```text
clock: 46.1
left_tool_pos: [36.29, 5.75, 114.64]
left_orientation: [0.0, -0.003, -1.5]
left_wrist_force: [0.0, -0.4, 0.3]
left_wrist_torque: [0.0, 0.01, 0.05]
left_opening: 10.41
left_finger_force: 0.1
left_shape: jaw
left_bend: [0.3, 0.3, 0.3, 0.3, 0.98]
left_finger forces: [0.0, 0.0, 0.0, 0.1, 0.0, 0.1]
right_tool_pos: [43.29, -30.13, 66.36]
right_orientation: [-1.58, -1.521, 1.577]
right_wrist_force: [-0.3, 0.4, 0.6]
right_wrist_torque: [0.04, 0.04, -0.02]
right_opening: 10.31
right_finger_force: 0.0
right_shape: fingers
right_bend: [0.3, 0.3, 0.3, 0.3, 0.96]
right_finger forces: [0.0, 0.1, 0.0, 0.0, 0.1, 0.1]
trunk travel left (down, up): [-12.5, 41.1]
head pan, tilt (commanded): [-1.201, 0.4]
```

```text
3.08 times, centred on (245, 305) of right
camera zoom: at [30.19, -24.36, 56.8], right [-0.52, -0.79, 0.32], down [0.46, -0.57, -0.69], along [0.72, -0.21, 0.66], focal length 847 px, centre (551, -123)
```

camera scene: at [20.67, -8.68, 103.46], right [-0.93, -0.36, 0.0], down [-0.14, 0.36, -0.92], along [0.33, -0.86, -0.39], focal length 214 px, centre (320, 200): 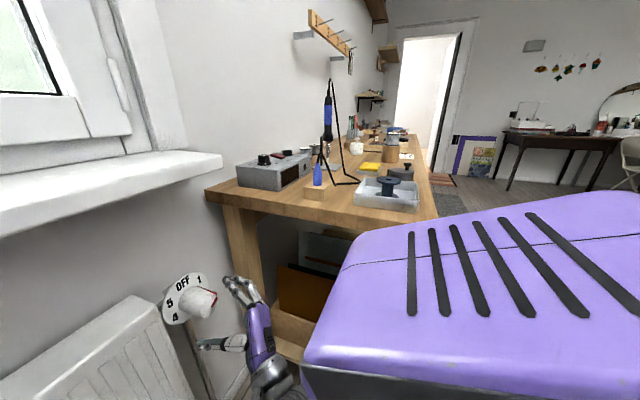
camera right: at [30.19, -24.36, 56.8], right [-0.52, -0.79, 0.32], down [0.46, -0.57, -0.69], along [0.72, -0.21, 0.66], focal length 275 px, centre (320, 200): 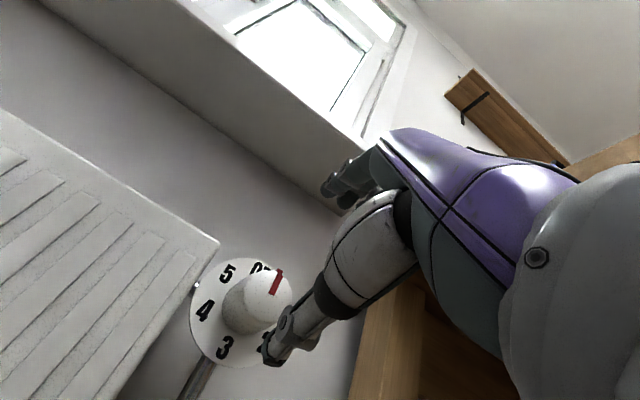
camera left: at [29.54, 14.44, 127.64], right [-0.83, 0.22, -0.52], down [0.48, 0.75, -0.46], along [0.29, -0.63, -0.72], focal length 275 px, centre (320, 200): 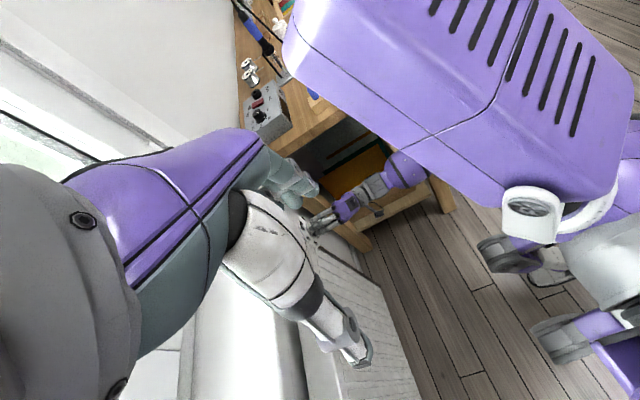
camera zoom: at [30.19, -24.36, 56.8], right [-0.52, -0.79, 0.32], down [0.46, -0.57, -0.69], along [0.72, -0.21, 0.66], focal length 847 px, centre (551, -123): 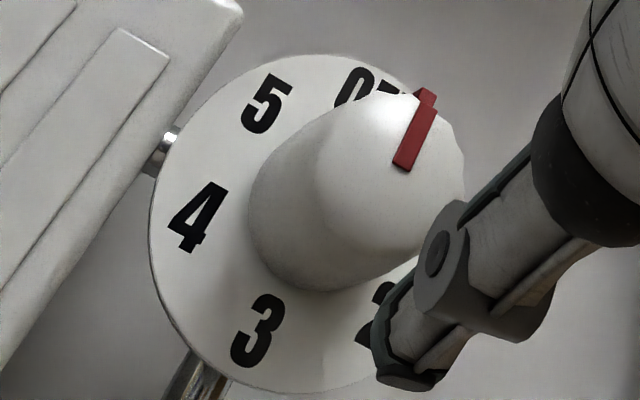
==============================
→ **WHAT YOU ARE ASKED TO DO**
Reproduce the whole listing above word for word, but not its pictures.

→ **SOLUTION BELOW**
```text
clock: 46.1
left_tool_pos: [36.29, 5.75, 114.64]
left_orientation: [0.0, -0.003, -1.5]
left_wrist_force: [0.0, -0.4, 0.3]
left_wrist_torque: [0.0, 0.01, 0.05]
left_opening: 10.41
left_finger_force: 0.1
left_shape: jaw
left_bend: [0.3, 0.3, 0.3, 0.3, 0.98]
left_finger forces: [0.0, 0.0, 0.0, 0.1, 0.0, 0.1]
right_tool_pos: [43.29, -30.13, 66.36]
right_orientation: [-1.58, -1.521, 1.577]
right_wrist_force: [-0.3, 0.4, 0.6]
right_wrist_torque: [0.04, 0.04, -0.02]
right_opening: 10.31
right_finger_force: 0.0
right_shape: fingers
right_bend: [0.3, 0.3, 0.3, 0.3, 0.96]
right_finger forces: [0.0, 0.1, 0.0, 0.0, 0.1, 0.1]
trunk travel left (down, up): [-12.5, 41.1]
head pan, tilt (commanded): [-1.201, 0.4]
```

```text
3.08 times, centred on (245, 305) of right
camera zoom: at [30.19, -24.36, 56.8], right [-0.52, -0.79, 0.32], down [0.46, -0.57, -0.69], along [0.72, -0.21, 0.66], focal length 847 px, centre (551, -123)
```

camera scene: at [20.67, -8.68, 103.46], right [-0.93, -0.36, 0.0], down [-0.14, 0.36, -0.92], along [0.33, -0.86, -0.39], focal length 214 px, centre (320, 200): 
camera right: at [30.19, -24.36, 56.8], right [-0.52, -0.79, 0.32], down [0.46, -0.57, -0.69], along [0.72, -0.21, 0.66], focal length 275 px, centre (320, 200): 
camera left: at [29.54, 14.44, 127.64], right [-0.83, 0.22, -0.52], down [0.48, 0.75, -0.46], along [0.29, -0.63, -0.72], focal length 275 px, centre (320, 200): 
camera zoom: at [30.19, -24.36, 56.8], right [-0.52, -0.79, 0.32], down [0.46, -0.57, -0.69], along [0.72, -0.21, 0.66], focal length 847 px, centre (551, -123): 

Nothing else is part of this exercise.